>> start Page extract

Questo "me o io" sarebbe il problema alla comprenzione e alla consapevolezza della Verità , dell'illuminazione dell'uomo.... perchè partendo dal presupposto (non comprovabile fino alla sperimentazione personale) che nella percezione totale di cio che è, si nasconda l'inconoscibile, la verità , dio, come vogliamo chiamarla è lo stesso....si afferma che questo io fa da filtro con la verità trasformando da oggettiva a soggiettiva, in quanto interpreta e confronta in base alla sua conoscenza.

Naturalmente nessuno parla di inutilità della conoscenza, ma si afferma che l'unico problema è l'autoidentificazione in qualcosa che è un'idea e non esiste nella verità.

Nello scrive (riporto in neretto):

Si tratta cioè della capacità di cogliere il reale per "astrazione".

E' l'attività che percepisce, elabora ricordi, coordina immagini, astrae, compara, giudica, ragiona.

>> end Page extract

Stated task - Take the page extract and repeat only what runs from "Naturalmente nessuno parla" through "esiste nella verità.".

>> start Data

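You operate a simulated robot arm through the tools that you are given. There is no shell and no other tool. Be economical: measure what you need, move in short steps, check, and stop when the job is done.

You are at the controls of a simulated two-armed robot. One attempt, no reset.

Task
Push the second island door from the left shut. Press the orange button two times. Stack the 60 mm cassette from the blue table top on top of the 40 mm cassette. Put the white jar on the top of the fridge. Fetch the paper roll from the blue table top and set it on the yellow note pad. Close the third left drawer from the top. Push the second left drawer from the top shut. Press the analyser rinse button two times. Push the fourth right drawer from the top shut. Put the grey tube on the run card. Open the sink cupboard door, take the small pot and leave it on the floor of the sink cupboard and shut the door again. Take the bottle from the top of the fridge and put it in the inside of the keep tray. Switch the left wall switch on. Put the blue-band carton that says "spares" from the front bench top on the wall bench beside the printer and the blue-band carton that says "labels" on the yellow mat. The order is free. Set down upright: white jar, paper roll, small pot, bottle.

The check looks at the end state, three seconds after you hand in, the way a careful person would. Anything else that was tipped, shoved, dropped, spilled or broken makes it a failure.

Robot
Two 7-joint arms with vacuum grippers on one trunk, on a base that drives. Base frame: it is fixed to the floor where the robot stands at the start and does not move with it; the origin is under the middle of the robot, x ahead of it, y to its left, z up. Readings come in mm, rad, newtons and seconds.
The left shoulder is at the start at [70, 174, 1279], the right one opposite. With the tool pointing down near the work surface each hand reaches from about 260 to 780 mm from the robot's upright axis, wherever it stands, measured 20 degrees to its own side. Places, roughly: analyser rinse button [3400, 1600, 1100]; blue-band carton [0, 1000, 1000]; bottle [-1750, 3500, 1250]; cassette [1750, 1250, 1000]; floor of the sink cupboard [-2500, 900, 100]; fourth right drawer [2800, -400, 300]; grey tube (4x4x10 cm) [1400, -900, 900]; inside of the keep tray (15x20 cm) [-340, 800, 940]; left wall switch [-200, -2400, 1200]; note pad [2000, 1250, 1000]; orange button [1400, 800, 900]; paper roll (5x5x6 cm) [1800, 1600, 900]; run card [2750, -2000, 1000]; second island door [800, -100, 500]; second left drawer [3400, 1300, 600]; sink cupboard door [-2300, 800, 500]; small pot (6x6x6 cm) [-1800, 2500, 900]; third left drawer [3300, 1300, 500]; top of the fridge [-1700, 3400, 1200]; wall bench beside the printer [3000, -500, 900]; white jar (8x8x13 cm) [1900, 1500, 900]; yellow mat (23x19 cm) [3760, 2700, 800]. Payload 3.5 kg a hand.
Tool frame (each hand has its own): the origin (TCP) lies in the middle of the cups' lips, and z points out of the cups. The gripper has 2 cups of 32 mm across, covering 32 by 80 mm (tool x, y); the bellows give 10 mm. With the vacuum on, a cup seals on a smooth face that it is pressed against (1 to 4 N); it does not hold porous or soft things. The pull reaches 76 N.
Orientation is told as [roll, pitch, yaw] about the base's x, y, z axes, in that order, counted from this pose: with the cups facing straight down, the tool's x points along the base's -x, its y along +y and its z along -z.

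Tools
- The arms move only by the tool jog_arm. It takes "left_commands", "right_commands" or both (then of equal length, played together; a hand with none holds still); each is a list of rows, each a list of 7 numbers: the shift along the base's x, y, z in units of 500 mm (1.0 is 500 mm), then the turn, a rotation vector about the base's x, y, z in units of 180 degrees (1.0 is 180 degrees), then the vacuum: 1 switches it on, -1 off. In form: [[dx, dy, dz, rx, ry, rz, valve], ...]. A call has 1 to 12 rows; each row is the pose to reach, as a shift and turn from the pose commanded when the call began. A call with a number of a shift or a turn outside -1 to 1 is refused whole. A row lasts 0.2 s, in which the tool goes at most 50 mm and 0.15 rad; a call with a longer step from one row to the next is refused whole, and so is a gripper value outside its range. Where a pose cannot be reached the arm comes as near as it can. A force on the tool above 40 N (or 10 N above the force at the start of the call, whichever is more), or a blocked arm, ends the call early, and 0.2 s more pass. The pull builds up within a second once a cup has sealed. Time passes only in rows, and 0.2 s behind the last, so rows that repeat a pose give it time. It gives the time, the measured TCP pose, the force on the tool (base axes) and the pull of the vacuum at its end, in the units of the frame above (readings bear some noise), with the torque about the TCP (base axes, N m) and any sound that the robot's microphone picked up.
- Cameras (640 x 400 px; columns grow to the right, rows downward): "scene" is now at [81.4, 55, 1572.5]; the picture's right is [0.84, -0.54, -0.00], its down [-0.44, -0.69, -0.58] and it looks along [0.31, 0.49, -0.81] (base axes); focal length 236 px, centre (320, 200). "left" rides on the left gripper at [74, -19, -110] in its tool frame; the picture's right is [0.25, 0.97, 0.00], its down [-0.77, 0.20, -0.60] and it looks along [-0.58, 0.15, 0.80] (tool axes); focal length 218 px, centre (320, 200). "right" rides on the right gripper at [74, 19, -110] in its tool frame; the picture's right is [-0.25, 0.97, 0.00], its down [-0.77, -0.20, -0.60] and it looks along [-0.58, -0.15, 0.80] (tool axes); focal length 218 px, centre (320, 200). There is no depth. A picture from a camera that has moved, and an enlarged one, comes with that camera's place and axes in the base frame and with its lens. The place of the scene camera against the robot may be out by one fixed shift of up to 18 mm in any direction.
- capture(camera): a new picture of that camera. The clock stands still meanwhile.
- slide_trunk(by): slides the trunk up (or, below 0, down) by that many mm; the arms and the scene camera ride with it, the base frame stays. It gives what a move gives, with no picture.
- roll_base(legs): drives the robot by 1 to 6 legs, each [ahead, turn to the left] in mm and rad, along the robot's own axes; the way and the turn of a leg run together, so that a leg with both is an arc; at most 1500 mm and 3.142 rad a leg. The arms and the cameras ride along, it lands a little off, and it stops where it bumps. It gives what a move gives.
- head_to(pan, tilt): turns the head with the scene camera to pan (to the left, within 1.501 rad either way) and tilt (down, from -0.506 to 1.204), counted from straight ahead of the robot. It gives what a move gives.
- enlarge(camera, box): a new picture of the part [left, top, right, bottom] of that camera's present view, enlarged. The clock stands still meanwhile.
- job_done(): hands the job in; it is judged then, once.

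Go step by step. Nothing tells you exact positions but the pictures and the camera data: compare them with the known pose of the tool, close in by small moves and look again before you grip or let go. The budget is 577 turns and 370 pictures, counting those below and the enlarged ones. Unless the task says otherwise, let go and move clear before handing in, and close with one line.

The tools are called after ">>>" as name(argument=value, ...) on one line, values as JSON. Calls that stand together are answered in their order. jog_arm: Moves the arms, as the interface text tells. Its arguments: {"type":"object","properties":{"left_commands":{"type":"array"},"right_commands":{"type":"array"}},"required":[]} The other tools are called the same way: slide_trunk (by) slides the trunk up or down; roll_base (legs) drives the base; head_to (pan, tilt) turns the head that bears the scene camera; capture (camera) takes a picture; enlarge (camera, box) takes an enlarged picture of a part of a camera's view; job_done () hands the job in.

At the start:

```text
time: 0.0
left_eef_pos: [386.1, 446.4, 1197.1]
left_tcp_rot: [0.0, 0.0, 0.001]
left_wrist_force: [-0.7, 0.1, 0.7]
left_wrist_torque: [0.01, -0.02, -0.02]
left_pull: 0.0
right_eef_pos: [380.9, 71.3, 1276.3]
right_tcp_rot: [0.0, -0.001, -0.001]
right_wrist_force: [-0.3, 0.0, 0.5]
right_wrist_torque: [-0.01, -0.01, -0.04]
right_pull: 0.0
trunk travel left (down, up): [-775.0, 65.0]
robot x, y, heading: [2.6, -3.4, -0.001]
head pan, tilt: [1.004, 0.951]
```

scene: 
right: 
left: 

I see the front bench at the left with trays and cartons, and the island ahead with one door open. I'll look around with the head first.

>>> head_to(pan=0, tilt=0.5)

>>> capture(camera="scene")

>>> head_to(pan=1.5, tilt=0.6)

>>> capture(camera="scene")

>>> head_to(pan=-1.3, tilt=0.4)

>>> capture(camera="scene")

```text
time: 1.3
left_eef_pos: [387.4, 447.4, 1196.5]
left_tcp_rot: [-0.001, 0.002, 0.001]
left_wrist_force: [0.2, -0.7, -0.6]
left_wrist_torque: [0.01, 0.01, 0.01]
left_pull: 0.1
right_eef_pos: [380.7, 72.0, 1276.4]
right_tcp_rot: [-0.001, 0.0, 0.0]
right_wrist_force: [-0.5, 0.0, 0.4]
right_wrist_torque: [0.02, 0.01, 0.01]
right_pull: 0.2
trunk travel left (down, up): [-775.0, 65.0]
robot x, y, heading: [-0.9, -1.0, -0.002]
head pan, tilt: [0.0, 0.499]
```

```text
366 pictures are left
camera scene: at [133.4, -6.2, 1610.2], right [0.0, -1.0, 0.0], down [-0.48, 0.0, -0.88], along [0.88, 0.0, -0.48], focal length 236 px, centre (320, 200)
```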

>> end Data

Result of the task -
Naturalmente nessuno parla di inutilità della conoscenza, ma si afferma che l'unico problema è l'autoidentificazione in qualcosa che è un'idea e non esiste nella verità.